Another National Trust property, Buckland Abbey, which is near Tavistock, was the one-time home of Sir Francis Drake - and even has the original plastercast for the Tavistock statue.
Rows of stone
The Merrivale stone circle and stone rows are famous, dating back to the Bronze Age (around 2300-700 BC), Their purpose is unknown but could be religious or astrological. From Merrivale on the B3357, park at Four Winds, the second car park past The Dartmoor Inn. Follow the leat westwards until you come to the rows. Look out for the kistvaen (burial chamber) which is covered by two broken pieces of stone because a 19th-century farmer cut out the middle stone for a gatepost.
On yer bike
Tavistock lies on Sustrans' National Cycle Route 27, which stretches from Ilfracombe to Plymouth. Hire mountain bikes all year round from Tavistock Cycles in Paddons Row (01822 617630). Cycle hire is also available from April to September at Dartmoor Cycles (01822 618178).
What can I get for my money?
Redrow, Wimpey and Cavanna have been particularly active, resulting in a plentiful supply of new-build houses and, as Duncan Carse, surveyor for Ward & Chowen, says, "an abundance of flats". Current housing market conditions are paving the way for buyers to strike a deal with developers as valuers are subtracting the new-build premium and pricing these properties on a par with those a year old.
Older properties vary from traditional stone cottage to contemporary red-brick, and you can buy a one-bed flat in the town centre for under the stamp duty threshold of £125,000, a two-bed flat for £140,000 and two-bed terraced house for £155,000. The cheapest three-bed house with garage costs around £180,000, and four-beds start at £230,000, well within the 1% stamp duty range.
Arts, entertainment, sport & youth groups
The Wharf in Canal Road www.tavistockwharf.com is Tavistock's prime centre for the arts and music, offering an extensive programme of theatre, cinema, live music and exhibitions. There's also a coffee shop selling home-cooked food and a bar, and a pleasant outside terrace by the water.
The Acoustic Café hosts a charity evening of local performers in the Parish Church Centre next to the Bedford Hotel, usually on the fourth Saturday of each month (except August and December). Acts range from blues singers to classical guitarists, vocal harmony groups to singer-songwriters.
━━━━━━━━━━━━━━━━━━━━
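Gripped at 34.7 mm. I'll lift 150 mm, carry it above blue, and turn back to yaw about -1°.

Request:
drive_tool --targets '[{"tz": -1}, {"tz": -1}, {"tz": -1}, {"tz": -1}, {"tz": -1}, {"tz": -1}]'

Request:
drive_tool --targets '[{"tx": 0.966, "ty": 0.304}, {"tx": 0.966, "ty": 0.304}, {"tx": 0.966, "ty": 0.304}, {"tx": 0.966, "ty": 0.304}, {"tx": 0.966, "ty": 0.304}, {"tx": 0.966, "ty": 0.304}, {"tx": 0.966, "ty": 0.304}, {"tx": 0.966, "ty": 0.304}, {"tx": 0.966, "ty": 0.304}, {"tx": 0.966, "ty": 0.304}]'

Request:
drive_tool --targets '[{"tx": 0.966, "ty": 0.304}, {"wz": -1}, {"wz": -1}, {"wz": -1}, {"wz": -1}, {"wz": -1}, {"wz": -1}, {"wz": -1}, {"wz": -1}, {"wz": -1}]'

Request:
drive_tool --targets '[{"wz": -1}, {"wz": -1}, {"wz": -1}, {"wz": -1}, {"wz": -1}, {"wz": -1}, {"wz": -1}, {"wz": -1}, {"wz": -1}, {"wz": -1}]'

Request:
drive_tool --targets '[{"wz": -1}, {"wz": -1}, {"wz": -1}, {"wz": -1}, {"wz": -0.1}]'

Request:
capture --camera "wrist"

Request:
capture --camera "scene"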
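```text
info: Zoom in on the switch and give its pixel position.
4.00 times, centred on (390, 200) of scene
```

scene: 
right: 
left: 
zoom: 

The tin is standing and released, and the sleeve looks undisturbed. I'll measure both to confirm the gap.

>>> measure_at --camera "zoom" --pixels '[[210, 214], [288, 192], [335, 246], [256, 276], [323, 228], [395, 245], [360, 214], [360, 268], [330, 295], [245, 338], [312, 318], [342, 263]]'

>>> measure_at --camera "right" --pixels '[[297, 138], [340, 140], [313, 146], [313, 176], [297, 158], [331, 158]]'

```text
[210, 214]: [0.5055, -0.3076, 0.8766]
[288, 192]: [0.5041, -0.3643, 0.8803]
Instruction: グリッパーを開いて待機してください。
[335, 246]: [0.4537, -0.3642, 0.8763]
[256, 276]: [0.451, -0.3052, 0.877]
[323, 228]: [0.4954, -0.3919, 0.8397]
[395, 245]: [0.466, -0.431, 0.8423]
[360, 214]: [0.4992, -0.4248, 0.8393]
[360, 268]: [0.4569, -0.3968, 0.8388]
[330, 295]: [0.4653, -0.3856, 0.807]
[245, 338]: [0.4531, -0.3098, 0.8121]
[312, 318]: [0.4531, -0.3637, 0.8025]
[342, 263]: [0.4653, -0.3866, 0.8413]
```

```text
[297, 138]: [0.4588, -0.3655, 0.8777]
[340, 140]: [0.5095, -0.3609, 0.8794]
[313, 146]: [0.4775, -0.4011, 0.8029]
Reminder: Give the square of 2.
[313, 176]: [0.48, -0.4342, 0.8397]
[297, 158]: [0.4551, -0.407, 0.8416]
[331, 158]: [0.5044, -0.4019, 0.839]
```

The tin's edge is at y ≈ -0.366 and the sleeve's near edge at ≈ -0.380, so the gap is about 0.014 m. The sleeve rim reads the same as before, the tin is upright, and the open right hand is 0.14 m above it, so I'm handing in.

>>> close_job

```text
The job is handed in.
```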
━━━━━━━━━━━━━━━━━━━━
The Body Zone Fitness Studio has a full gym with free weights, cardio and resistance machines, sauna, sun showers (stand-up sun-tanning booths) and a beauty salon, and is open seven days week (01822 611013). Tavistock Football Club has a ladies' team, two under-18s, and first and second male teams (01822 614447). Tavistock Rugby Club runs four male senior teams, junior under-sevens and under-16s teams, and two girls' teams for under-15s and under-18s (contact Hon Secretary Jeff Lawson on (01822 616588, www.tavistockrugbyclub.co.uk. Tavistock Golf Club, at Whitchurch Down on the edge of Dartmoor National Park, has men's, women's and junior sections and also offers coaching (01822 612344), www.tavistockgolfclub.org.uk.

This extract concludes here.